Once that’s finally done — those wheels have formally been in motion since April, when investor Providence Equity got its own cash-out deal lined up — it’s hard to imagine Kilar staying, though he could if he wanted to.

I’ve asked around, and both on and off the record, sources on all sides say that no one has made any decisions about anything. Which could even be true. We should note that even while this has dragged on, Kilar has never dropped his game face, and in the meantime has rolled out stuff like a cool integration with Apple TV.

But, one day, Franco-style, Kilar will leave. And then we (that is, I) can stop running reports about his imminent departure.

The bigger news in the Variety story is the rest of the stuff in the memo, which is about the future of Hulu itself, regardless of who runs it.

In short, it paints a picture of a site and service that will operate much differently than the one that launched in 2008. Instead of being the Web’s primary place to see TV shows from Fox, NBC, and ABC, Hulu will now be one place among many where you can see some of that stuff. With certain restrictions. (News Corp., which owns Fox, also owns this Web site.)

There are a bunch of reasons for that, but the basic one is that it’s not 2008 anymore. That means Hulu’s owners are no longer as terrified of Google and YouTube as they once were, so it’s less important to them to have a single portal as leverage in negotiations. And Hulu’s owners are most interested in getting cable-carriage fees for their programming, which means they’re much less interested in giving them away for free, without restrictions, on Hulu.

From Variety’s highlighting of the big changes outlined in the memo:

• No more exclusivity for current-season content once restricted to Hulu and the networks’ respective Web sites. Now Disney and News Corp. can turn around and license programming to another third-party, i.e. YouTube, which could dilute Hulu’s competitive advantage in the marketplace.
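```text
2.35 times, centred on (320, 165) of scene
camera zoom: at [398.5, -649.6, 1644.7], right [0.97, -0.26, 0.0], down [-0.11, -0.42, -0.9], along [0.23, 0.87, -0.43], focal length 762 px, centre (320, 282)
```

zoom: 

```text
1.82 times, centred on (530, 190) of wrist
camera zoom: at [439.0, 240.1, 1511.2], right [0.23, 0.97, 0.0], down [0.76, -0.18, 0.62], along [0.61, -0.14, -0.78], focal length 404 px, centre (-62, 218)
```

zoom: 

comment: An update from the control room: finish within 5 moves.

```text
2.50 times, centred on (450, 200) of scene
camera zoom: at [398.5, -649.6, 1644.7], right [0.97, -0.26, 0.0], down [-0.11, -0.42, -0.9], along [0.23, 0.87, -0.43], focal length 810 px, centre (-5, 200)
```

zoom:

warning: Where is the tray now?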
• No more content parity. ABC.com and Fox.com will be able to hold back certain content to differentiate their own sites from Hulu, which was once entitled to everything on the networks’ sites.

• Exclusive “super-distribution” rights Hulu once retained to syndicate content to third-party sites like Yahoo and AOL would revert back to Disney and News Corp.

Alas, Variety doesn’t publish the memo itself. And the story is oblique about what the document actually is — we don’t know if this is a summary of stuff Hulu’s owners have agreed to do, or are discussing, etc.

But it has been clear for some time that Hulu has been headed in this direction. Its owners are happy to use it as a subscription service, if it generates ancillary revenue for them. But they’re not interested in using it as a free service that competes with their other properties — or, most importantly, one that threatens their ability to get license fees.

That’s a much more constrained vision for Hulu than the one Kilar and company rolled out four years ago. But it’s in lockstep with the rest of Big Media’s current stance about digital video. And it could still be an interesting business for someone to run.

Very unlikely that someone will be Kilar.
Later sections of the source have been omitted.